SHORT TASK: Produce the text that comes next in the supplied passage.

SUPPLIED PASSAGE:

● ● ●

Halloween Humanities
In honour of the spookiest time of the year, we’ve rounded up a few of the most haunting highlights from the Being Human 2020 programme!

Black Vampyre and Other Creations
Explore Gothic dreams of new worlds and the creatures that inhabit them, including Mary Shelley’s plague world, John Polidori’s vampire, and the ghosts of World War 1. Visit Polidori’s uncanny resting place in a virtual tour, in the same graveyard where Mary and Percy Shelley’s courtship found life, and contemplate gothic afterworlds, in an afternoon of presentations and workshops. Organised by the University of Hertfordshire as part of the Open Graves, Open Minds Project.
American Gothic
When America declared its independence from Great Britain in 1776, the founding of a new nation meant the chance to do things differently. Yet leaving the ‘Old World’ behind would not be easy and starting afresh, in a new land, would bring its own challenges. This talk will consider America’s fixation with darkness, from early gothic novels through to high-profile TV tales such as American Horror Story: Roanoke. Organised by the University of Portsmouth.
Snow White Evil Witches
Ageing women have often been portrayed as Evil Women. What do portrayals of the Evil Queen from Snow White tell us about witchcraft, fears of the power of ageing women, and the valorisation of youth, beauty, and domesticity? Organised by Gresham College.

● ● ●

COLLECTED MATERIAL:

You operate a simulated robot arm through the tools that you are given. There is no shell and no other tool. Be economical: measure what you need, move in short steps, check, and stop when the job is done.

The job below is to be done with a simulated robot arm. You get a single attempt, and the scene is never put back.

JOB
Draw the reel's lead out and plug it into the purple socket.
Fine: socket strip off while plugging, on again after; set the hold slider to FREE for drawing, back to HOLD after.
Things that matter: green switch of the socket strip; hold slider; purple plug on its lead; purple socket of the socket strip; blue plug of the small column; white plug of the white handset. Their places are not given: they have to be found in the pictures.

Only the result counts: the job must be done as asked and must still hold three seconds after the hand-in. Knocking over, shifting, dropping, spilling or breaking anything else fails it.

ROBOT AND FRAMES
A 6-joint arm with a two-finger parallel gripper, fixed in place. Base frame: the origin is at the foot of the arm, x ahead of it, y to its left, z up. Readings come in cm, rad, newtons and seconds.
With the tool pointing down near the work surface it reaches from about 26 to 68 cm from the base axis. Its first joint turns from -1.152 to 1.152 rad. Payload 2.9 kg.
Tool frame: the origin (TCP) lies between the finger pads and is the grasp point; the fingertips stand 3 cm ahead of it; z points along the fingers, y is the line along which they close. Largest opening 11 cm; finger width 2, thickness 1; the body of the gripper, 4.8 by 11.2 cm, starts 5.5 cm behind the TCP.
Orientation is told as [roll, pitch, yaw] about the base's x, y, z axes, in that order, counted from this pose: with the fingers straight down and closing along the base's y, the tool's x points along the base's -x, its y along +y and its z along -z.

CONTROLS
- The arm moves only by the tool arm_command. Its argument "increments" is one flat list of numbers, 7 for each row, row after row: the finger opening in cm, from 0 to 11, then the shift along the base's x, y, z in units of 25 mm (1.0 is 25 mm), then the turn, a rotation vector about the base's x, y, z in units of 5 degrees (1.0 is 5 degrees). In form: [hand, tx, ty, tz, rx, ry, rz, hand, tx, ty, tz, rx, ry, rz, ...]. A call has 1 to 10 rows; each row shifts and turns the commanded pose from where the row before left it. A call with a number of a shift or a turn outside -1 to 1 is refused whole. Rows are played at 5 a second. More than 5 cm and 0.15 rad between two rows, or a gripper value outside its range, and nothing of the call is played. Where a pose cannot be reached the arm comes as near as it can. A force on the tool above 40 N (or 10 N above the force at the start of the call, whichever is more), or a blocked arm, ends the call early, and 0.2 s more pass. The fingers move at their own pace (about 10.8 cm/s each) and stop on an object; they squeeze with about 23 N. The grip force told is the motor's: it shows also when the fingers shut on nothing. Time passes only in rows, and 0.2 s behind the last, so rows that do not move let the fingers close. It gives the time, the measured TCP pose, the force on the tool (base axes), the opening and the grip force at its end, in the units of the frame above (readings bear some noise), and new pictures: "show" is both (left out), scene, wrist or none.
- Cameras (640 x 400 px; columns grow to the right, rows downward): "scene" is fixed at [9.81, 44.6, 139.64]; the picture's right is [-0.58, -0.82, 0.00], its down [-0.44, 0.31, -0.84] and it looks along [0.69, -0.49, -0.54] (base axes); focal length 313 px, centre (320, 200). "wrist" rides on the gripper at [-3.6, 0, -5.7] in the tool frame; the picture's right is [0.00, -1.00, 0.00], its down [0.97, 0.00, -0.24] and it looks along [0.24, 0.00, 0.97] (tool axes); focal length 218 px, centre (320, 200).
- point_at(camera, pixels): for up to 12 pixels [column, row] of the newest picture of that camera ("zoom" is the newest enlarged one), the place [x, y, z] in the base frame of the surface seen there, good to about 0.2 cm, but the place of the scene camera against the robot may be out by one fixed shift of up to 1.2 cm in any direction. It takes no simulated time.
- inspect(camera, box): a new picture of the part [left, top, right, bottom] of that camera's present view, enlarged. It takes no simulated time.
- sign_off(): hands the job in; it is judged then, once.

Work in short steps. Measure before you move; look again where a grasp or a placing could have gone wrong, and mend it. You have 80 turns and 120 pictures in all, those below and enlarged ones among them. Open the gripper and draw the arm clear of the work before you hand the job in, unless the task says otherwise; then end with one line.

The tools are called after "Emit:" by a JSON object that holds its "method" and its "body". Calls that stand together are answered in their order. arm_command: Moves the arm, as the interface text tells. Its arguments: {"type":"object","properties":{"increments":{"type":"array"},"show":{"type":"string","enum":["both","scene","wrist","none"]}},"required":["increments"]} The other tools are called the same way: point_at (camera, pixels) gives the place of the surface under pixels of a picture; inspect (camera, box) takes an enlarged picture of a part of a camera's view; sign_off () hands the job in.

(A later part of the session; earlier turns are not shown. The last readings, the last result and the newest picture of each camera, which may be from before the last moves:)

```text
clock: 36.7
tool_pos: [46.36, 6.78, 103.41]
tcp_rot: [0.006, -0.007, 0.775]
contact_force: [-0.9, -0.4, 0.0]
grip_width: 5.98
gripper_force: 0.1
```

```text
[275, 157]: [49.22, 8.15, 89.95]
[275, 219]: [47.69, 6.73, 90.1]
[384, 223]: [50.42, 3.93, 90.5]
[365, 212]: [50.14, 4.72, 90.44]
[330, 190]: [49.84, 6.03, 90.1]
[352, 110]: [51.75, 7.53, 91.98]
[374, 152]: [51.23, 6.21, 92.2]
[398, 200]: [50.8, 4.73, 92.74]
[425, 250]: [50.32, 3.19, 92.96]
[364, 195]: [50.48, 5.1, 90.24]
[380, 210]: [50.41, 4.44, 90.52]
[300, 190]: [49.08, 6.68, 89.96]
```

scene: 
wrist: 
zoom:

● ● ●

TASK ANSWER:
Night on Earth
‘Night On Earth’ is a 21st century visual poem and a post-pandemic take on a drive-in cinema. Influenced by Jim Jarmusch’s 1991 art comedy-drama film of the same title, John Carpenter’s 1983 American supernatural horror film Christine and John Landis’s 1985 American black comedy thriller Into the Night, 'Night On Earth’ mixes the thrills of going to a drive-in cinema with an entertaining multi-media performance that plays out across the historic Lamorbey House on the Rose Bruford College campus. This 30-minute, site specific performance can be viewed from the comfort of your car. Organised by Rose Bruford College
Welcome Back to the Future
Bring along a family ghost story to share and together the group will choose one in which they will devise how to grant the wishes of the ghost, through the means of a group collaborative performance. Work to fulfil the wishes of the dead, and in the process, create a possible new future, where old knowledge informs our present circumstances and shapes what is to come as well. Organised by the University of Portsmouth.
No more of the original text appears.